### Aim
Return all lines below containing the word "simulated".

### Task data
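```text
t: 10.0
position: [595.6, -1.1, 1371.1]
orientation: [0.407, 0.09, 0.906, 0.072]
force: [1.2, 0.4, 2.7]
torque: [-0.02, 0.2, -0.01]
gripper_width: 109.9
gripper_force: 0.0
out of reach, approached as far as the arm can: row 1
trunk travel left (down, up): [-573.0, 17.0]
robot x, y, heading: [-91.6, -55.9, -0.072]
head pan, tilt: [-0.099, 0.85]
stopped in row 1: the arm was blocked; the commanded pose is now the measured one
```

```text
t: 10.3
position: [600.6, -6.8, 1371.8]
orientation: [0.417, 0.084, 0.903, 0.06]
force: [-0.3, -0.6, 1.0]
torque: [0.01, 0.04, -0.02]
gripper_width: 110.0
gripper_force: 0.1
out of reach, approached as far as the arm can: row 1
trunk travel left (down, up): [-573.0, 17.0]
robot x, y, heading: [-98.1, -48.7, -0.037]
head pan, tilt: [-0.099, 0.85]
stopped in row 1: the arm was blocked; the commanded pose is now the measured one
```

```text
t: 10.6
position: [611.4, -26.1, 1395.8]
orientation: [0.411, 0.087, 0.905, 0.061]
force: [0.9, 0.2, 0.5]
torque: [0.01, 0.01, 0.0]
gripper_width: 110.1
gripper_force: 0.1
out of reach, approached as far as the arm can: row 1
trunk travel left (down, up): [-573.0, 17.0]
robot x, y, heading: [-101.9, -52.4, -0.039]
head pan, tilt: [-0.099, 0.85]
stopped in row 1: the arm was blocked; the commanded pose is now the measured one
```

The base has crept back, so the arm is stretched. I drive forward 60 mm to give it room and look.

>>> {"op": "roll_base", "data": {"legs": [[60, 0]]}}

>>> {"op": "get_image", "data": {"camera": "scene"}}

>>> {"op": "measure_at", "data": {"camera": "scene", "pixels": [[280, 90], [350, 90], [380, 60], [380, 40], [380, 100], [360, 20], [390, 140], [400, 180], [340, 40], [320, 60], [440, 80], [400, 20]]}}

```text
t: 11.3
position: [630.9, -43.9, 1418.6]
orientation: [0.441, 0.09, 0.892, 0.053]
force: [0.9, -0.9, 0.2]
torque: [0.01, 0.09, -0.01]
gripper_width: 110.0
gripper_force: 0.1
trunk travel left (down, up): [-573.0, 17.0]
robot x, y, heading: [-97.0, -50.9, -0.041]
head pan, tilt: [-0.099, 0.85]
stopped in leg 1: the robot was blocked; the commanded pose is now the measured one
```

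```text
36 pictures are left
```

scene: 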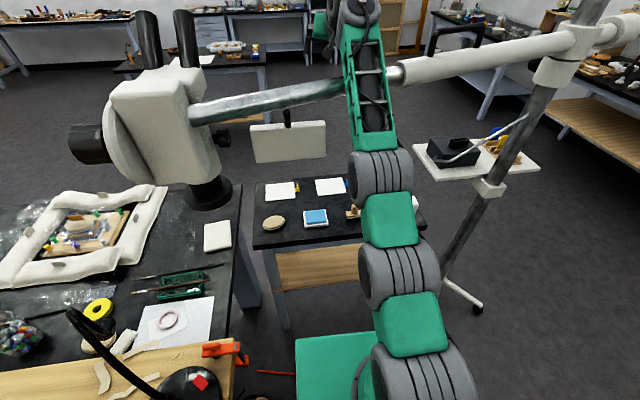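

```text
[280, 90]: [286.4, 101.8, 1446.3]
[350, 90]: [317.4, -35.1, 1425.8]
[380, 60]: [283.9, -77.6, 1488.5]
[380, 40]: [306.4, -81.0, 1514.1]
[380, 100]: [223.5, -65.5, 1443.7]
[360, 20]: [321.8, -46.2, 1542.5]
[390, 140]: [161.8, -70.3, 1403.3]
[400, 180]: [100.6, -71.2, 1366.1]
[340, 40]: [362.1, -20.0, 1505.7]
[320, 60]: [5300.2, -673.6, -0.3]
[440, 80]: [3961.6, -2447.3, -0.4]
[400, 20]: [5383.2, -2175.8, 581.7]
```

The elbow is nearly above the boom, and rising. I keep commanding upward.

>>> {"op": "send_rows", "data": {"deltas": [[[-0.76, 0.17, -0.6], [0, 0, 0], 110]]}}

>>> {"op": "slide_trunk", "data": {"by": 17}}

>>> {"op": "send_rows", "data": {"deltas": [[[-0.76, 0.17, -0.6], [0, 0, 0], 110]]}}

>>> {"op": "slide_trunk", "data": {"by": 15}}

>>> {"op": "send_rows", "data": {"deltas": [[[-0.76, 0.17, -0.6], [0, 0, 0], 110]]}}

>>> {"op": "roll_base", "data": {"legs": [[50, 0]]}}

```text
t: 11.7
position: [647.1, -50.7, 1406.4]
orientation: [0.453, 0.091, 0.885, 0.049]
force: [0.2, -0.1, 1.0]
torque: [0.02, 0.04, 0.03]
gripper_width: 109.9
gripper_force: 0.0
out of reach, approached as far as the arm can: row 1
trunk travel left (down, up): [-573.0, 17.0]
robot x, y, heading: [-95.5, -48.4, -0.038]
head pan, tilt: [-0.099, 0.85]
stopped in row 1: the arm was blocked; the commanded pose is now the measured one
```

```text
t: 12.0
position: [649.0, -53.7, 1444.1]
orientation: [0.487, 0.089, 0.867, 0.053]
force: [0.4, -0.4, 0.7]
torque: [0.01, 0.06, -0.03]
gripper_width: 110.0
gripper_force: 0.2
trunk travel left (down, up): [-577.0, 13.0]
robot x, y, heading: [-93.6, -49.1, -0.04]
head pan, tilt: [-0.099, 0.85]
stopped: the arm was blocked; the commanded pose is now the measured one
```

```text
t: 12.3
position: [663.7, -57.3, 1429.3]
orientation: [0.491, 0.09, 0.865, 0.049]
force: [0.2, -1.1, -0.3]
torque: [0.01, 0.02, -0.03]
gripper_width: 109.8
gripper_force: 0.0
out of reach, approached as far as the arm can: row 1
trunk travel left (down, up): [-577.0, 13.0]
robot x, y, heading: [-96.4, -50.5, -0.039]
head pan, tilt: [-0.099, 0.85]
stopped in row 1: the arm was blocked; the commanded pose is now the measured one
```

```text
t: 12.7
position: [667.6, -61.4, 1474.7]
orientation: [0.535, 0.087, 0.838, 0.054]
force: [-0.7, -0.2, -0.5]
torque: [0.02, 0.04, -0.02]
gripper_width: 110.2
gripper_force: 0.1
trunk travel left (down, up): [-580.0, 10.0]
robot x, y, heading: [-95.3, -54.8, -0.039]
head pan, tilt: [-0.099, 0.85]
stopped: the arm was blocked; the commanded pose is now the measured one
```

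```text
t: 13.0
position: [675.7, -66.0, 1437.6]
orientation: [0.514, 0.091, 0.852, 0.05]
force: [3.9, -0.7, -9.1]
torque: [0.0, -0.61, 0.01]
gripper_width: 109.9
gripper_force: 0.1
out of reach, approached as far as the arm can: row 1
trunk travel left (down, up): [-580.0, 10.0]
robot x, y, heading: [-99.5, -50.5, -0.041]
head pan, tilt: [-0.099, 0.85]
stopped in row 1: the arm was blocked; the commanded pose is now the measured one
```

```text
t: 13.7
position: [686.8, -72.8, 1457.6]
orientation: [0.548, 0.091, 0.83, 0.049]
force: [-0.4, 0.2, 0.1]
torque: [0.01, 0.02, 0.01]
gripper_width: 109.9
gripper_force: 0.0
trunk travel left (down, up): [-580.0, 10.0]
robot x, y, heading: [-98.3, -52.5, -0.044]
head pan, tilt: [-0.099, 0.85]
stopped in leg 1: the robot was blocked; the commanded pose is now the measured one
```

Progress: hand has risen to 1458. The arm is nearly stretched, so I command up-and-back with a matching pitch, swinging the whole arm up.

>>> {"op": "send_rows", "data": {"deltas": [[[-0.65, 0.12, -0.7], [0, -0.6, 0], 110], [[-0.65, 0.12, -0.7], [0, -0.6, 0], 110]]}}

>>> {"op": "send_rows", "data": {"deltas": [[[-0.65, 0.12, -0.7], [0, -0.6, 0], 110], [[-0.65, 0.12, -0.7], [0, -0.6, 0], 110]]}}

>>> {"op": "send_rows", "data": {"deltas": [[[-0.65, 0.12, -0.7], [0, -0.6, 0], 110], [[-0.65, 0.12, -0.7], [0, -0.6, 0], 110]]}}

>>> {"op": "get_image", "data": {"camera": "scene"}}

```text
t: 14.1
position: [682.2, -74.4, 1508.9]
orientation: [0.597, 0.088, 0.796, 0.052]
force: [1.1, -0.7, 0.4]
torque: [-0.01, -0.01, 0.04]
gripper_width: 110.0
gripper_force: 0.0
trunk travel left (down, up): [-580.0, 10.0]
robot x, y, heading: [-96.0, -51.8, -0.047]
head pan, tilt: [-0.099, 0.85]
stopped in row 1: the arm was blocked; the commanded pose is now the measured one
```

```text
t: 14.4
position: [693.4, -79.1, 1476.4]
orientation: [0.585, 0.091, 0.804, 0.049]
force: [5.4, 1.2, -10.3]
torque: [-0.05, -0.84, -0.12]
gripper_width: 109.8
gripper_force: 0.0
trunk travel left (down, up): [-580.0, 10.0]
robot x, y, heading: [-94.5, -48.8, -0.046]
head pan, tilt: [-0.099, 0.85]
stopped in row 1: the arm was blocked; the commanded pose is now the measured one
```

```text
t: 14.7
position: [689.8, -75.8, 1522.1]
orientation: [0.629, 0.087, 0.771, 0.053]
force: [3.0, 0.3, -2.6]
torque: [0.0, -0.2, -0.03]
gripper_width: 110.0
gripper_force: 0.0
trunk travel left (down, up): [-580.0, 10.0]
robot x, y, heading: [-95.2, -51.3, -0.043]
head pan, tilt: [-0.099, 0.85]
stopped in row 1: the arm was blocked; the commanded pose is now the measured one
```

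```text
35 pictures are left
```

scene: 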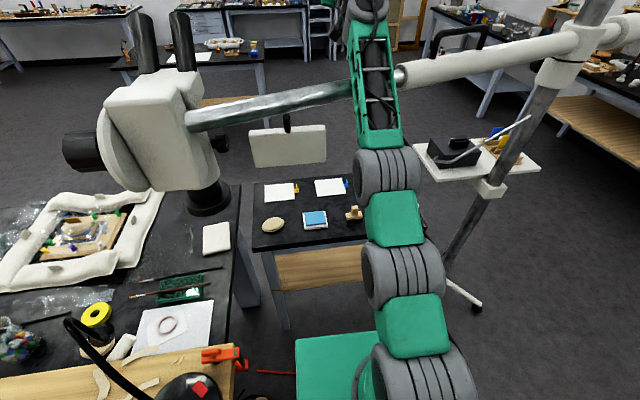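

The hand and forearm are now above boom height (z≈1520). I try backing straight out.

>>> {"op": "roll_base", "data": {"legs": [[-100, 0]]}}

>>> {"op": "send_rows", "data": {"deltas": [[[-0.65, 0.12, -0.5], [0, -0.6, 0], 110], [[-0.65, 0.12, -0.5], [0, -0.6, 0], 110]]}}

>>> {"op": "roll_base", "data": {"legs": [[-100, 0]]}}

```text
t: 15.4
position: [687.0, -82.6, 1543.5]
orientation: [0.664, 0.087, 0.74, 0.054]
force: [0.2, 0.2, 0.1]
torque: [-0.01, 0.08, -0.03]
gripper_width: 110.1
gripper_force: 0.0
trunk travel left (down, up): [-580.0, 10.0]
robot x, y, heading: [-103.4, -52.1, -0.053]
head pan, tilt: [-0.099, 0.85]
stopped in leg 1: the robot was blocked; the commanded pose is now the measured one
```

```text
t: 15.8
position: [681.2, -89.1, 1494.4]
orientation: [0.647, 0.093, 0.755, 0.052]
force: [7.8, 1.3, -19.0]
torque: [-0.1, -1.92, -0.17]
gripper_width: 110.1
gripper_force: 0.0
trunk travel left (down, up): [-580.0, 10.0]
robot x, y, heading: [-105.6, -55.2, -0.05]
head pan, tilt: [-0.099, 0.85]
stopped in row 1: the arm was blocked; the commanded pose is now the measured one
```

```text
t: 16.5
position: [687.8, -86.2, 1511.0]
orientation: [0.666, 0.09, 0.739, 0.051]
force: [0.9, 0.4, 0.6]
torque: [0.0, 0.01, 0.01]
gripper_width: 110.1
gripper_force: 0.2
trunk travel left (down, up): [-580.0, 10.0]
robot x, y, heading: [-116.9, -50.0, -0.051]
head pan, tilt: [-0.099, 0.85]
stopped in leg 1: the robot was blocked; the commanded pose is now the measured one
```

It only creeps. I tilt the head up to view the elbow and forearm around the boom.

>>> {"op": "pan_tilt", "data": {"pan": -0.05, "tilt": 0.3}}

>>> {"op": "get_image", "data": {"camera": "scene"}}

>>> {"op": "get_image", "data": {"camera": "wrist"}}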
==
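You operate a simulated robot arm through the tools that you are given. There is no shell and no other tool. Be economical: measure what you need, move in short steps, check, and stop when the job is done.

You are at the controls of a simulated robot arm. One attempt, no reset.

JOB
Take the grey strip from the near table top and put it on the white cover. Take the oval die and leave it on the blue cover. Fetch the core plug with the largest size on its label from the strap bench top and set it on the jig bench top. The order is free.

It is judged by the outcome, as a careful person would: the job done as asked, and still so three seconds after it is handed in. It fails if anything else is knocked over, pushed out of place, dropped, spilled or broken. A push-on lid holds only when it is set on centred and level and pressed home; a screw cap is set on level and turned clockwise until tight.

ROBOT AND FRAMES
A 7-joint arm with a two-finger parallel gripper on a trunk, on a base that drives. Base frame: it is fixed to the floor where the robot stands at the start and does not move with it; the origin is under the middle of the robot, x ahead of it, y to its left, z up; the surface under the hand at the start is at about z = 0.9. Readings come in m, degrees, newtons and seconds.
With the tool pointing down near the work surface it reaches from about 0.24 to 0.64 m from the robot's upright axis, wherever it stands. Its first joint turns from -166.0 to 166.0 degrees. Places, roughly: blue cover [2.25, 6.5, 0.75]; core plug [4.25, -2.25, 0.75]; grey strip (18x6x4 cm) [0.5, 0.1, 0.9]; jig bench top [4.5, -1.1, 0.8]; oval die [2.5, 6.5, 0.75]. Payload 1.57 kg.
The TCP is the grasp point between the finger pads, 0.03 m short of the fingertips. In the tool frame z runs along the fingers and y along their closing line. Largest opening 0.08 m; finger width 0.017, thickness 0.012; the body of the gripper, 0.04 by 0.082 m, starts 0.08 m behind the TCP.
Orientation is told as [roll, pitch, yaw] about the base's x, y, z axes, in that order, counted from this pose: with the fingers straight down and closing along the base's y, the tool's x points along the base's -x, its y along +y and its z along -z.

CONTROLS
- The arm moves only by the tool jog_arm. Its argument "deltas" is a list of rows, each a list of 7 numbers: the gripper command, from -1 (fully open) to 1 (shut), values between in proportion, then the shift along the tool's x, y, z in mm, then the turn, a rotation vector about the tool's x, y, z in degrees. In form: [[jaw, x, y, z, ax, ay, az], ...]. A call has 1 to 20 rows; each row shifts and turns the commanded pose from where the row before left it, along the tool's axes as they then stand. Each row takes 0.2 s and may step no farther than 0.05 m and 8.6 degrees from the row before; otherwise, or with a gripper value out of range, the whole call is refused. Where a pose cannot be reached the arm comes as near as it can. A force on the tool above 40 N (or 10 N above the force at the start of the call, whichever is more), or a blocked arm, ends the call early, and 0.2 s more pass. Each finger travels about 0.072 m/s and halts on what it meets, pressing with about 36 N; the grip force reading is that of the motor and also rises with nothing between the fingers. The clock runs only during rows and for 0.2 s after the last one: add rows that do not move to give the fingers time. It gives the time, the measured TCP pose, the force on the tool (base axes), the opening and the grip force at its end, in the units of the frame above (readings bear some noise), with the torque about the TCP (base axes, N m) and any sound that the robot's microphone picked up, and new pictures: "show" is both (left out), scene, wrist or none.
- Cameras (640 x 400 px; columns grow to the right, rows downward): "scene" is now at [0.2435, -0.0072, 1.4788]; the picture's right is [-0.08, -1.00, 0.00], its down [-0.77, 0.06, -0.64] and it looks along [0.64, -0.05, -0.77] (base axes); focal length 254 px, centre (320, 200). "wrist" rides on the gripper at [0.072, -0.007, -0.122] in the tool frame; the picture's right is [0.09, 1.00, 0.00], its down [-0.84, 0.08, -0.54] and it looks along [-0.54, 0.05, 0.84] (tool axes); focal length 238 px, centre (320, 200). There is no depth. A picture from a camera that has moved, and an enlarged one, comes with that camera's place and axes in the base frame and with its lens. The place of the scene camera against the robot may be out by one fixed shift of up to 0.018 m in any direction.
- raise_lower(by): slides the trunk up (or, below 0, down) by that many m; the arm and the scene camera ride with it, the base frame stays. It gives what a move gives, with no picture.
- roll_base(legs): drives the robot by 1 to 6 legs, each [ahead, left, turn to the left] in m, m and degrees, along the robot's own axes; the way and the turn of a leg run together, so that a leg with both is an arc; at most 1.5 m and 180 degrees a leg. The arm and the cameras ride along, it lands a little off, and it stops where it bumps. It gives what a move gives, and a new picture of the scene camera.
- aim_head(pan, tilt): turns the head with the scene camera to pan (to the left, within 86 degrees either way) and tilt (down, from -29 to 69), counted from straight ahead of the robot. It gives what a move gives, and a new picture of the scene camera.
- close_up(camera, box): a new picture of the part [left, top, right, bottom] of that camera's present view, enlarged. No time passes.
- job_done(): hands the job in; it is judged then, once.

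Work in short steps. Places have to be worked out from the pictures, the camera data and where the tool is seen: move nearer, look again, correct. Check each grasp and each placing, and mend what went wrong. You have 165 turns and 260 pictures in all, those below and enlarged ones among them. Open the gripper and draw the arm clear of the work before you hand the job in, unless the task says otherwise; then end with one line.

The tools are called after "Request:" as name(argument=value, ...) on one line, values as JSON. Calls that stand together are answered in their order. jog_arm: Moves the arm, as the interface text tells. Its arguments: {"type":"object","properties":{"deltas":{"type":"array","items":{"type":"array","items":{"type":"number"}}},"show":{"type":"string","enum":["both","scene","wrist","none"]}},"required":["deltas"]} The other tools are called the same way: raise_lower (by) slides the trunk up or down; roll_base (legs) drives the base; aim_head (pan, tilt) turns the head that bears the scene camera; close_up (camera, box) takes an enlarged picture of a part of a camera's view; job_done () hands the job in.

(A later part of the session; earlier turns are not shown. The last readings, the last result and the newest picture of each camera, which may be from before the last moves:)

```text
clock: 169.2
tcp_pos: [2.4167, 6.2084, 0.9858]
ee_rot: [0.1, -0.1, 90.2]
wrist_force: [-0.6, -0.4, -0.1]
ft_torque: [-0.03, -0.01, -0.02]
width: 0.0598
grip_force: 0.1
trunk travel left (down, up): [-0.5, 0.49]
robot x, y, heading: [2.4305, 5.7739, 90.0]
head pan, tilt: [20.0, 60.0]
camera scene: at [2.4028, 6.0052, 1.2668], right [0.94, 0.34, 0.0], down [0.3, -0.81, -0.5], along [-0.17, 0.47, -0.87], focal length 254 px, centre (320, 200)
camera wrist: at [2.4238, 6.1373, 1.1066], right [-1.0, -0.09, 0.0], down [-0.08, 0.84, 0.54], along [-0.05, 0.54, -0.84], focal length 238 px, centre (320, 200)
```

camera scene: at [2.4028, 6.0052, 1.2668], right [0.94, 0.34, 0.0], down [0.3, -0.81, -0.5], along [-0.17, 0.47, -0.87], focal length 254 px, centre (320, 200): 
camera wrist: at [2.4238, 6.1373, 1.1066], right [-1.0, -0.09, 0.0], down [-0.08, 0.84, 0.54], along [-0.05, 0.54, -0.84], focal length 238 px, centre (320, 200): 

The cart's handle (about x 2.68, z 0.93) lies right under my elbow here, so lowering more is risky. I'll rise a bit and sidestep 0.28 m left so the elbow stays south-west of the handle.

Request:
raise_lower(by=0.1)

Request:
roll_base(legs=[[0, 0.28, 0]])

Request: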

### Answer for this exercise
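You operate a simulated robot arm through the tools that you are given. There is no shell and no other tool. Be economical: measure what you need, move in short steps, check, and stop when the job is done.
You are at the controls of a simulated robot arm. One attempt, no reset.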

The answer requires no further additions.